FOGO

 Folha da Manhã, Campos dos Goytacazes, 07 de outubro de 2020

Fogo

            Teorias recentes explicam que a Terra foi formada por fragmentos desprendidos do Sol em seu processo de rotação. Outros fragmentos que se giravam em torno do Sol foram capturados pela Terra. Embora o oxigênio fosse escasso nesse extremamente longínquo tempo, o calor do planeta era muito elevado, da superfície ao âmago.

            Os físicos repreenderão o uso de calor como sinônimo de quente, pois calor é um ramo da física que estuda temperaturas. Assim, frio e quentura são formas de calor. Reformulemos: na sua origem, a Terra era um planeta quente da superfície ao centro. Aos poucos, ela foi esfriando. A matéria incandescente foi se transformando em terra. O mais correto seria rocha, mas estamos seguindo os pensadores gregos pós-socráticos. As rochas são o elemento terra.

            A água é também um elemento físico composto quimicamente por um átomo de hidrogênio e dois de oxigênio. Já existia o ar, mas o teor de oxigênio nele era mínimo, insuficiente para a vida aeróbica. O nitrogênio predominava, como ainda hoje. Mas os microrganismos aeróbicos passaram a produzir oxigênio a partir da fotossíntese, a genial forma de alimentação a partir da radiação solar. Atualmente, a atmosfera compõe-se de 78% de nitrogênio e 21% de oxigênio, além de outros gases em escala reduzida. O vapor d’água integra o ar.

            Três elementos se apresentam de forma estabilizada: ar, terra e água. O fogo é constante no âmago do planeta. Na superfície, ele ocorre naturalmente pela combustão espontânea causada por ressecamento de matéria orgânica e raios. No início da sua aventura, os hominídeos, grupo zoológico do qual fazemos parte, colhiam o fogo na natureza.

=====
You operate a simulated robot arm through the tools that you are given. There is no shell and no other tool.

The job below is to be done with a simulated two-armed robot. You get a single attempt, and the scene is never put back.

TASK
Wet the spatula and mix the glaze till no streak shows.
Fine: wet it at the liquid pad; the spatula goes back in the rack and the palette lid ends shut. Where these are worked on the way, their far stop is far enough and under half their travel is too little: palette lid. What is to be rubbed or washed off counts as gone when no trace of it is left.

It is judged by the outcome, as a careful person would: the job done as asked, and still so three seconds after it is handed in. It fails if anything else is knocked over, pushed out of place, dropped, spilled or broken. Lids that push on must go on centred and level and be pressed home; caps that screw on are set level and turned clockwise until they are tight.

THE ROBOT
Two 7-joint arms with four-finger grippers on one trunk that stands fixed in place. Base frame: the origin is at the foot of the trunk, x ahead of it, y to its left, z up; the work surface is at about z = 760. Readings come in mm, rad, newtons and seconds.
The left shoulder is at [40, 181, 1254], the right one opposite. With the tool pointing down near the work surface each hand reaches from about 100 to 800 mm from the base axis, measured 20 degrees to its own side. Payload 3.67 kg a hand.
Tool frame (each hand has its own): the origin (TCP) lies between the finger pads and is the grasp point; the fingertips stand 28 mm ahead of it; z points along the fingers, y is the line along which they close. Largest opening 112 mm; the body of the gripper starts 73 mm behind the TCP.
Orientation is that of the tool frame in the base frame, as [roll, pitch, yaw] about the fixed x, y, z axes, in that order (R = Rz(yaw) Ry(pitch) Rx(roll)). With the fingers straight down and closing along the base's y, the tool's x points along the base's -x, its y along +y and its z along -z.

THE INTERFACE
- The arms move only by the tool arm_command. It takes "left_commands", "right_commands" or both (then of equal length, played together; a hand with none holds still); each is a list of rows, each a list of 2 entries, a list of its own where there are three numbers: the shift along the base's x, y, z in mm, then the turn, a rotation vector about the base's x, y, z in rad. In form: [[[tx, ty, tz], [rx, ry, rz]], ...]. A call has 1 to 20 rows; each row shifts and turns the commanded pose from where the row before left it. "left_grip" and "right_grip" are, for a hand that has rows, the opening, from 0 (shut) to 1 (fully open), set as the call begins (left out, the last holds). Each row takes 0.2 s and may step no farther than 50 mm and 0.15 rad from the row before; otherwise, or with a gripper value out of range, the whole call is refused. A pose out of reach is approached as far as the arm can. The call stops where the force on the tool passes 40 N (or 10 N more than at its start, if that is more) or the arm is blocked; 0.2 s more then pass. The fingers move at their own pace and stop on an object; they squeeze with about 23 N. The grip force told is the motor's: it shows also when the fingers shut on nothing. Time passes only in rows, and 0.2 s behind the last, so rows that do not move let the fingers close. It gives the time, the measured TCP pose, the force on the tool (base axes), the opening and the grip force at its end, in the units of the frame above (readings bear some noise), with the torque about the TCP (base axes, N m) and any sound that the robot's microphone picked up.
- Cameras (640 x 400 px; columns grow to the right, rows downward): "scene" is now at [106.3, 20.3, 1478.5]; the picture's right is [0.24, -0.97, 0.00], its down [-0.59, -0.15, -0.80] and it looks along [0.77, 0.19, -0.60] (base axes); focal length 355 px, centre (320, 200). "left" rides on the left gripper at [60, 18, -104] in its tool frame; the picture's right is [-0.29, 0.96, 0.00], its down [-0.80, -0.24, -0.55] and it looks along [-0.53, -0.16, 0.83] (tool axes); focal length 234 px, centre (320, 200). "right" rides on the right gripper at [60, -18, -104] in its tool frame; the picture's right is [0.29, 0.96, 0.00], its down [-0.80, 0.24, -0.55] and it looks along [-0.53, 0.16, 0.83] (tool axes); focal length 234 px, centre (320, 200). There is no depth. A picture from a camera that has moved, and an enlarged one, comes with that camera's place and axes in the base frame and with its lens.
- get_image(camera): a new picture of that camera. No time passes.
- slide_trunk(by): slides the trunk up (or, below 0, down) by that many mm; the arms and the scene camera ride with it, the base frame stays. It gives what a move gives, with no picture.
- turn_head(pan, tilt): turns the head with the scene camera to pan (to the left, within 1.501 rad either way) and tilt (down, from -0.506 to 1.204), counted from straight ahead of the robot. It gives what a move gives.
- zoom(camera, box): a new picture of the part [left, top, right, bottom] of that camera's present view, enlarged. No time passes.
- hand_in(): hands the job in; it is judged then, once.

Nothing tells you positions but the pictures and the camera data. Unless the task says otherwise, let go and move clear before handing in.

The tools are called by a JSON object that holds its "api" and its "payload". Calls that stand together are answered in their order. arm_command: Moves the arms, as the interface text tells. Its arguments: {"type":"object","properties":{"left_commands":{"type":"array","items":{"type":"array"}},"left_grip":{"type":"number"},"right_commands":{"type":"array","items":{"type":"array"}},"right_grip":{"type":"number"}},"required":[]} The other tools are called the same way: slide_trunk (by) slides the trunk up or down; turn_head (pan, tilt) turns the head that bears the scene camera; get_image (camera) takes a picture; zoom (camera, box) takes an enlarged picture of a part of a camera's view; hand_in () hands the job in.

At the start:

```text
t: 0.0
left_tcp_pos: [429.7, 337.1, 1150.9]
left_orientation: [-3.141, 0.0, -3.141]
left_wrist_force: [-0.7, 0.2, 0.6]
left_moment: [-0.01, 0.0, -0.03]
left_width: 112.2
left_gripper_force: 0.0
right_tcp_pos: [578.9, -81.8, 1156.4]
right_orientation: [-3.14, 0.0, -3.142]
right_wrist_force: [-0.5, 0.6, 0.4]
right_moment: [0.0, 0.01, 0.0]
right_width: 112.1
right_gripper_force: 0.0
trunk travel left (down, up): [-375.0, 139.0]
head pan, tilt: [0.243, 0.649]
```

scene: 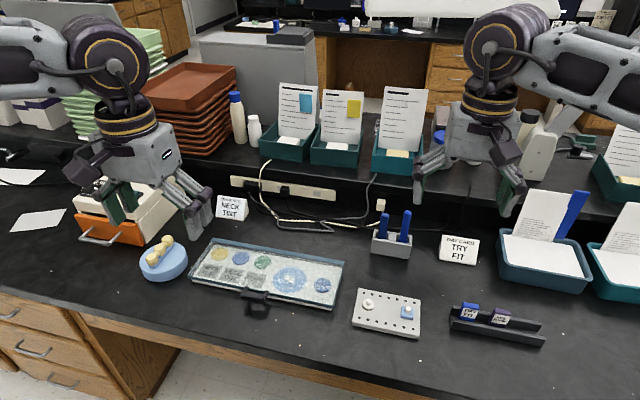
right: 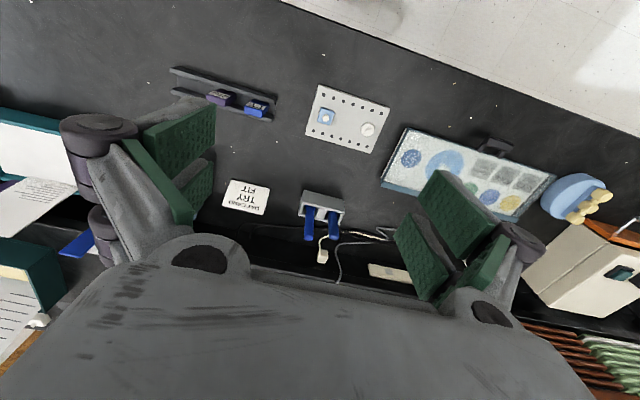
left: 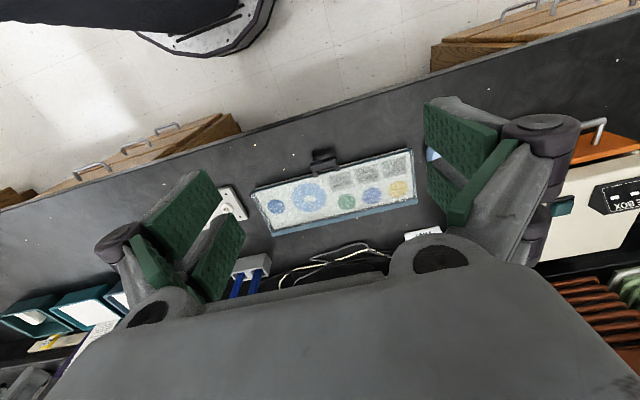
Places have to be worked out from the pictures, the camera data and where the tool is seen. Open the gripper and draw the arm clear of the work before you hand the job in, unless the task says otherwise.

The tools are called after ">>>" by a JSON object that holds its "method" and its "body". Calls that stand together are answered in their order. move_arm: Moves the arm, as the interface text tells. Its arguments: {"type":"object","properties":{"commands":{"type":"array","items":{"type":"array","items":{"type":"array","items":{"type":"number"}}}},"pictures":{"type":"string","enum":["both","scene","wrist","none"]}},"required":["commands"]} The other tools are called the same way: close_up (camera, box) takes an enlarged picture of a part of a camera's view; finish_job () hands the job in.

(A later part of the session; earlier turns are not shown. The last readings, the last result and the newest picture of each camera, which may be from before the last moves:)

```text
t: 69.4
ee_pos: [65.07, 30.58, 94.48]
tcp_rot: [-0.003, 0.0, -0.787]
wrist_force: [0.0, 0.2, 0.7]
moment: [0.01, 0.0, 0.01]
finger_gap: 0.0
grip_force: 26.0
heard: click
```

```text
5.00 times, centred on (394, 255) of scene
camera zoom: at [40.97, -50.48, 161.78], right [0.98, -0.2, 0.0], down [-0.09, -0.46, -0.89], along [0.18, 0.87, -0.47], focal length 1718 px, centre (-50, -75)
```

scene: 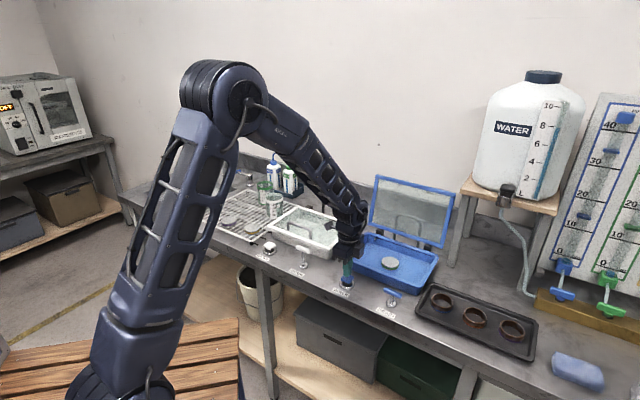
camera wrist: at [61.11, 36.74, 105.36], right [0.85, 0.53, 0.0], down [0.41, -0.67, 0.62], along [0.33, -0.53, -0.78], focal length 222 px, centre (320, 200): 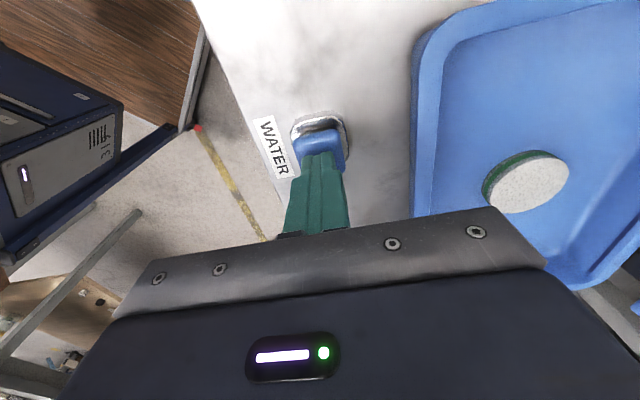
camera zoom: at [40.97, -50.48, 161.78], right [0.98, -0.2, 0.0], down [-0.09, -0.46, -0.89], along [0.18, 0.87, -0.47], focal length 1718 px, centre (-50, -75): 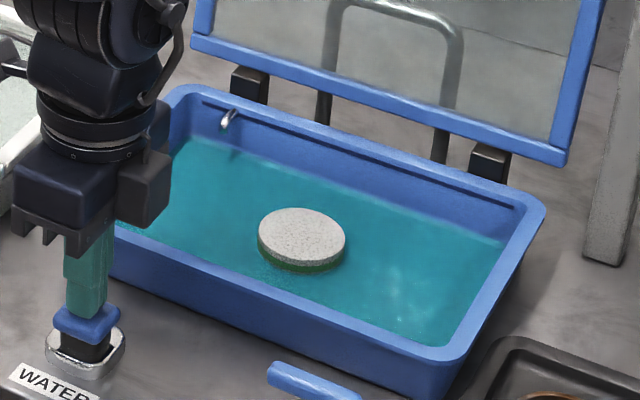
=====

Como bem mostra o filme “A guerra do fogo” (1981), de Jean-Jacques Annaud, o fogo não era produzido por nenhum artefato. Os grupos hominídeos precisavam mantê-lo acesso permanentemente.

            Supõe-se que o hominídeo “Homo erectus” inventou técnicas de fricção para produzir o fogo. Foi talvez a maior revolução da história, pois permitiu a conquista de cavernas, o prolongamento do dia, a defesa contra animais, o endurecimento de pontas de lança e principalmente o cozimento da carne. Foi também uma revolução bastante democrática, na medida em que as técnicas e tecnologias para a produção do fogo são acessíveis a todos.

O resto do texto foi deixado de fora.